Em filme de encontros, arte de Godard se mostra plena
Lançamento inclui documentários de época e entrevistas entre os extras
INÁCIO ARAUJO
CRÍTICO DA FOLHA
"O Desprezo" é um filme de encontros.
O de Godard com
BB, para começar: dois ícones
da Europa pós-pós-guerra, em
trajetos até então opostos: Brigitte Bardot, símbolo do cinema comercial, e Godard, símbolo do cinema-como-arte.
Também encontro entre o
novo e o eterno: Jack Palance, o
produtor de cinema, deus do
presente, e a Grécia de Homero, da "Odisséia". Encontro entre o clássico e o moderno: Fritz
Lang, que faz o diretor que vai
filmar "A Odisséia", e Godard,
que faz seu assistente. Evoca-se
a possibilidade de o cinema reconstruir qualquer lugar. A corrida de Piccoli pelas ruas de Cinecittà são um momento antológico, em que Godard filma as
"ruas de cinema" do estúdio e a
verdade dessas ruas, que recebemos como espectadores
quando vemos um filme.
O cinema de Godard teve
sempre, como prioridade, um
aspecto documental, o desejo
de captar um aspecto da atualidade. Por uma vez, seu olho parece mirar outros horizontes.

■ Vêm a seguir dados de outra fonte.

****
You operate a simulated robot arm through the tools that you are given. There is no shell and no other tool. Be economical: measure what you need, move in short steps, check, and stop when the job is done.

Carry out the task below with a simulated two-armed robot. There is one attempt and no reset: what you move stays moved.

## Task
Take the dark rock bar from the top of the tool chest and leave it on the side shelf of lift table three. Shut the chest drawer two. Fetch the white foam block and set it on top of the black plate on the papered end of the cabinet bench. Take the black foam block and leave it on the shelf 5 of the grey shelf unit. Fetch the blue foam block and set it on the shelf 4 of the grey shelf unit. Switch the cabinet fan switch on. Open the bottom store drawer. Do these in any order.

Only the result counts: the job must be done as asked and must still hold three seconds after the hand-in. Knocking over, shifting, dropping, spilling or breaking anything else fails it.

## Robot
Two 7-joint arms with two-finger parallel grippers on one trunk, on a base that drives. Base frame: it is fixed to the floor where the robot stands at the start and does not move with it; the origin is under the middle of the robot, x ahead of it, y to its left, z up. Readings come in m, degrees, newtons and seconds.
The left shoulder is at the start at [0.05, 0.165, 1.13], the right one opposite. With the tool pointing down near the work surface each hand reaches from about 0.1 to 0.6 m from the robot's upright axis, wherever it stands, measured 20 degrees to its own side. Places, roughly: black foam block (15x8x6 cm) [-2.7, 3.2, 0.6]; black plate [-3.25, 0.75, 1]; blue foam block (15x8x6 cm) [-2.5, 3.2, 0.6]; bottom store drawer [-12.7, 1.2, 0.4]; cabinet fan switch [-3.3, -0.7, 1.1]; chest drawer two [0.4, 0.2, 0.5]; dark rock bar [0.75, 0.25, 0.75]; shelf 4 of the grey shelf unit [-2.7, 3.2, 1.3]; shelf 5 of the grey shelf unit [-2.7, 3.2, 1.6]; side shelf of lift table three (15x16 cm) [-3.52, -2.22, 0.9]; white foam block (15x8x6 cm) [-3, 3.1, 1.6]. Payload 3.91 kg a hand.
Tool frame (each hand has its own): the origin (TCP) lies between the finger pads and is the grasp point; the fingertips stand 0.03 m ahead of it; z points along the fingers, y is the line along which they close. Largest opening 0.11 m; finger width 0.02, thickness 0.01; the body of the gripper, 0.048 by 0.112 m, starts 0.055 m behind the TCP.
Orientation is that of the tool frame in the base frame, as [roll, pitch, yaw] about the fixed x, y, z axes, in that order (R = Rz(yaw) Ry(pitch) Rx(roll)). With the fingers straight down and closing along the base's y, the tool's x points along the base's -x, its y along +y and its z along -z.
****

Existe, primeiro, a intriga, a crise conjugal entre o roteirista
(Michel Piccoli) e a atriz (Bardot). Godard a leva a sério, mas
não como o cineasta clássico. É
um instante que parece concerni-lo: quando BB deixa de amar
o marido e passa a desprezá-lo.
Não nos é explicado. O mundo é
o que ele é. Podemos buscar as
ressonâncias, não as causas. É o
mistério da mulher, de sua decisão, de seu rosto que permanecerão para sempre perturbadores em "O Desprezo".
O drama conjugal puxa todos
os demais. Lá está o produtor
de cinema, com sua previsível
impaciência com a cultura e
suas demonstrações de potência. Lá está Lang, como que
ciente de sua grandeza, mas
também da insuficiência dessa
grandeza. E BB. E Palance.
Cinema clássico
Parece que Godard empenha-se em trabalhar sobre um
feixe de contradições amplo.
Tão amplo, que o set de filmagem parece uma Babel, cheia de
línguas cujas distâncias uma
tradutora procura aplainar.
Uma língua os une, que é o cinema. E o cinema surge como o
elemento de atualidade que
nunca falta a Godard.
Porque existe uma diferença
entre o ambiente descrito e o
cinema godardiano. Aqui estão
os estúdios, as câmeras pesadas, esse aparato próprio de um
cinema que parece pronto para
morrer: o cinema clássico.
O mistério da mulher, o cinema, o amor, a aventura, o tempo, a eternidade -esses temas
surgem e se desenvolvem num
dos filmes em que a arte de Godard se mostra de maneira
mais plena. Observemos apenas a beleza de cada enquadramento, a limpidez das cores, a
disposição dos corpos no cinemascope: "O Desprezo" é um
filme muito acessível, em que
quem reprova no cineasta a
obscuridade (como se fosse sinal de incompetência) só ganhará ao rever seus conceitos.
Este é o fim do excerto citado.